Given text:

* * * *

2

Kamis, 01 Maret 2012

Vaksinasi Bagi Pelaku Tasawuf


Vaksinasi Bagi Pelaku Tasawuf
Oleh Adrian Jourdan Muslim
Kritikus Ajaran Sesat Tasawuf

      Sejak tahun 90-an, gemuruh sufisme melanda umat muslim Indonesia. Kitab-kitab Islamic mysticism terbit seolah tanpa rihat. tasawuf di tengah kehidupan kapitalistik-liberalisme, ibarat spiritualisme abad ke 21. Gema sufisme dipandang sebagai basis buat menghayati makna kehidupan. Padahal, tarekat Islam sebetulnya salah persepsi mengenai akidah.
      Tasawuf yang dianggap lifestyle alternatif sesungguhnya berlumur kekeliruan. Sebab, metode sufisme banyak yang berseberangan dengan mandat Ilahi. Ada malahan wali atau mursyid (guru sufi) yang diibadahi. Jemaah suatu mazhab tidak segan melakukan praktik pemujaan terhadap mursyid. Guru sufi yang tak jelas asal-usulnya itu disucikan melebihi Muhammad, sang Maha Rasul.
      Selama ini, kebatinan Islam acap bersikap eksklusif, fanatik, intoleransi, liar, menentang kebenaran sekaligus pendukung kebatilan. Tasawuf juga berperilaku irasional seraya bersikap di luar kelaziman. Akibatnya, sufisme dinilai sebagai rantai dogma yang menyesatkan.
      Beberapa tokoh sufi ditengarai pula doyan menistai Islam. Ibnu Sab’in, rekan Ibnu Arabi berkata: “Muhammad terjebak di kandang kambing kala bersabda tidak ada lagi nabi sesudahnya”. Ibnu Sab’in yang tergiur menjadi nabi, sering bersemedi di Gua Hira. Ia berharap memperoleh ayat-ayat suci dari Jibril.

* * * *

Data block:
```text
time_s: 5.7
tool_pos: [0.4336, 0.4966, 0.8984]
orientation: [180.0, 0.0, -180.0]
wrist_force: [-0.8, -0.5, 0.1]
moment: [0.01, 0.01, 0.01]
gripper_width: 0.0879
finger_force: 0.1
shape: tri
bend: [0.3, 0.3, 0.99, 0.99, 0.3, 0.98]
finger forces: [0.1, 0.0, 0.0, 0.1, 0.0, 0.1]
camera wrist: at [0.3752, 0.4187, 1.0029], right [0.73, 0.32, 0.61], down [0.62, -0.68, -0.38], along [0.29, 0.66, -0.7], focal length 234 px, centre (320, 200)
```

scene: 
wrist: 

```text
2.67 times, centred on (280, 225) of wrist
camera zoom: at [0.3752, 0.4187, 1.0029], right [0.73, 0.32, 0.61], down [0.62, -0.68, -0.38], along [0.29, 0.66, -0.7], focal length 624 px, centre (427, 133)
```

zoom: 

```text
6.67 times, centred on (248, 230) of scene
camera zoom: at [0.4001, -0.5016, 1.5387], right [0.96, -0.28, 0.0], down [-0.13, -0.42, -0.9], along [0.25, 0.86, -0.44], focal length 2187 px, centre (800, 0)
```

* * * *

Exercises to complete:
[1] Transcribe the given text beginning at "Sejak tahun 90-an, gemuruh". Stop after "persepsi mengenai akidah.".
[2] How does the given text go on? Write the next part.

The responses:
[1]
Sejak tahun 90-an, gemuruh sufisme melanda umat muslim Indonesia. Kitab-kitab Islamic mysticism terbit seolah tanpa rihat. tasawuf di tengah kehidupan kapitalistik-liberalisme, ibarat spiritualisme abad ke 21. Gema sufisme dipandang sebagai basis buat menghayati makna kehidupan. Padahal, tarekat Islam sebetulnya salah persepsi mengenai akidah.

[2]
      Talmisani, seorang anggota kelompok Ibnu Arabi yang lain sempat mencela kitab suci. “Segenap isi al-Qur’an adalah syirik. Tauhid hanya ada pada golongan kami. Jika kamu ingin mencapai hakikat, maka, tinggalkan al-Qur’an, Hadis berikut ijma ulama”.
      Abu Hasan Ali bin Abdillah bin Jabbar as-Syazili, pendiri tarikat Syaziliyah, berkomentar: “Andai kalian mau mengajukan permohonan kepada Allah, sampaikanlah lewat Al-Ghazali”. Ia juga mengutarakan kepada kelompoknya kalau Ihya Ulumuddin karya Al-Ghazali mewariskan segudang ilmu kepada mereka. Padahal, masterpiece Al-Ghazali tersebut berbahaya sekali.
      Abu Bakar at-Thurthusi berfatwa: “Al-Ghazali menulis Ihya Ulumuddin dengan kedustaan kepada Rasulullah. Saya belum pernah melihat buku di muka bumi ini sepalsu Ihya Ulumuddin”.

Kelezatan Syahwat
      Tasawuf merupakan suatu wadah yang tak punya asas rasionalitas. Mistik Islam yang kadang didesain di gua-gua gulita nan sunyi di rimba belantara, bagai seonggok bualan minus saripati. Wali-wali sufi lantas bergentayangan dengan konsep heterodoks.
      Individu yang lemah secara materi, akal dan iman akhirnya tergiur dengan tarekat Islam. Maklum, mazhab bid’ah itu mengusung manifesto “credo quia absurdum” (saya meyakininya karena tidak jelas). Hatta, lahir partikel kesesatan semacam wihdat al-wujud atau fanai.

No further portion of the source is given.